On the same day that the Labor Department reported 637,000 new jobless claims in the first week of May — up 32,000 from the week before — a group of Senate Democrats introduced legislation designed to fix the labor shortage facing the nation’s farms.
“Today across the United States, there are not enough agricultural workers to pick, prune, pack or harvest our country’s crops,” Sen. Dianne Feinstein, D-Calif., the sponsor of the bill, said in a statement. “With an inadequate supply of workers, farmers from Maine to California, and from Washington State to Georgia, have watched their produce rot and their farms lay fallow.”
Feinstein’s proposal would create a special “blue card” status for undocumented immigrants who’ve worked a minimum number of hours in the agriculture sector in the past two years. The bill would also allow blue card recipients to apply for green card status after working an additional stretch on America’s farms — either three years working at least 150 days a year, or five years working at least 100 days a year.

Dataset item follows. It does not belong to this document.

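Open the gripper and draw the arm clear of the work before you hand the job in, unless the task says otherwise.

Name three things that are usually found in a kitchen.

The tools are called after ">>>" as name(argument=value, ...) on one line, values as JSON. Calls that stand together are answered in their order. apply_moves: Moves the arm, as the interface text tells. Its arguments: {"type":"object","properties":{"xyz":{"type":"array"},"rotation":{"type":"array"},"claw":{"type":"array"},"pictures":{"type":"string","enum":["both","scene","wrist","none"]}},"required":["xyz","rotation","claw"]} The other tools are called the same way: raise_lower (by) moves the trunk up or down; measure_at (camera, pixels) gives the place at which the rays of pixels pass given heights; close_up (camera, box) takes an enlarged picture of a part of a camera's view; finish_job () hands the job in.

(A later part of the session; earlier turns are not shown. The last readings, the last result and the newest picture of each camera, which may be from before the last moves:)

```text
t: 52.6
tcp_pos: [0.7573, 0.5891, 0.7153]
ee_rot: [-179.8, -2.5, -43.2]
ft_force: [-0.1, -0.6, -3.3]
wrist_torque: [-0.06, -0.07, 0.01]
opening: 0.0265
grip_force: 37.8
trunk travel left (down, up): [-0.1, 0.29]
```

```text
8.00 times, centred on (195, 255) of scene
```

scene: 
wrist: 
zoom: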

The message is clear: Americans may be out of work, but there are certain jobs we simply won’t do. And while it’s true that many of these jobs are temporary, and therefore not terribly attractive to folks with mortgages and monthly cable bills, not all of them fit that category. Indeed, here’s Sen. Patrick Leahy, D-Vt., a co-sponsor of the bill, on the troubles facing his state’s dairy farmers:
This problem is particularly acute for the dairy industry, where the employment needs are year-round and require a significant investment from the farmer in terms of training and development.
Immigration restrictionists might want to acknowledge these dynamics as they continue their fight to barricade the borders and deport the undocumented workers already across the line.